Information provided
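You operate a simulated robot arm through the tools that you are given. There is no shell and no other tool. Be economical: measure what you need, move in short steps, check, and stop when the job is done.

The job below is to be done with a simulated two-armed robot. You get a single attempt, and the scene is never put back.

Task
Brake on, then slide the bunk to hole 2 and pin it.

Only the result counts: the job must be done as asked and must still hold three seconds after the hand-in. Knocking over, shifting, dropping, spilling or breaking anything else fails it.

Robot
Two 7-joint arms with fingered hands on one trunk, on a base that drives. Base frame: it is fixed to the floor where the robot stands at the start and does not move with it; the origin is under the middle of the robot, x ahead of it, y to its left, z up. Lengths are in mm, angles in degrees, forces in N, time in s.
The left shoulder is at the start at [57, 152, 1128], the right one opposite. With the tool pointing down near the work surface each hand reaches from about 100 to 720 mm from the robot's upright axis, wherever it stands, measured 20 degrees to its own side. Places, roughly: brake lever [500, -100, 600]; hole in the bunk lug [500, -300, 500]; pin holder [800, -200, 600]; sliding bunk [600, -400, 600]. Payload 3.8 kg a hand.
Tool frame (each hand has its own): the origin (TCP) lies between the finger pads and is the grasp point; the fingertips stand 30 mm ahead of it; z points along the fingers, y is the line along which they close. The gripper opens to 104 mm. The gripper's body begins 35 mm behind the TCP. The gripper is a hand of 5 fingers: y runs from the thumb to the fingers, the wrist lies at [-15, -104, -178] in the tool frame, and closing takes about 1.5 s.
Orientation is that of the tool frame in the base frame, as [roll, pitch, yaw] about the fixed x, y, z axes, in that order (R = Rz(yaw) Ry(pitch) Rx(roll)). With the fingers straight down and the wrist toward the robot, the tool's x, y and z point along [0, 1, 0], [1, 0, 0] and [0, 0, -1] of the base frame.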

Problem to work on
From the line with "Two 7-joint arms" to the last line of the material, give every line again exactly, and only those lines.

Output of the exercise
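Two 7-joint arms with fingered hands on one trunk, on a base that drives. Base frame: it is fixed to the floor where the robot stands at the start and does not move with it; the origin is under the middle of the robot, x ahead of it, y to its left, z up. Lengths are in mm, angles in degrees, forces in N, time in s.
The left shoulder is at the start at [57, 152, 1128], the right one opposite. With the tool pointing down near the work surface each hand reaches from about 100 to 720 mm from the robot's upright axis, wherever it stands, measured 20 degrees to its own side. Places, roughly: brake lever [500, -100, 600]; hole in the bunk lug [500, -300, 500]; pin holder [800, -200, 600]; sliding bunk [600, -400, 600]. Payload 3.8 kg a hand.
Tool frame (each hand has its own): the origin (TCP) lies between the finger pads and is the grasp point; the fingertips stand 30 mm ahead of it; z points along the fingers, y is the line along which they close. The gripper opens to 104 mm. The gripper's body begins 35 mm behind the TCP. The gripper is a hand of 5 fingers: y runs from the thumb to the fingers, the wrist lies at [-15, -104, -178] in the tool frame, and closing takes about 1.5 s.
Orientation is that of the tool frame in the base frame, as [roll, pitch, yaw] about the fixed x, y, z axes, in that order (R = Rz(yaw) Ry(pitch) Rx(roll)). With the fingers straight down and the wrist toward the robot, the tool's x, y and z point along [0, 1, 0], [1, 0, 0] and [0, 0, -1] of the base frame.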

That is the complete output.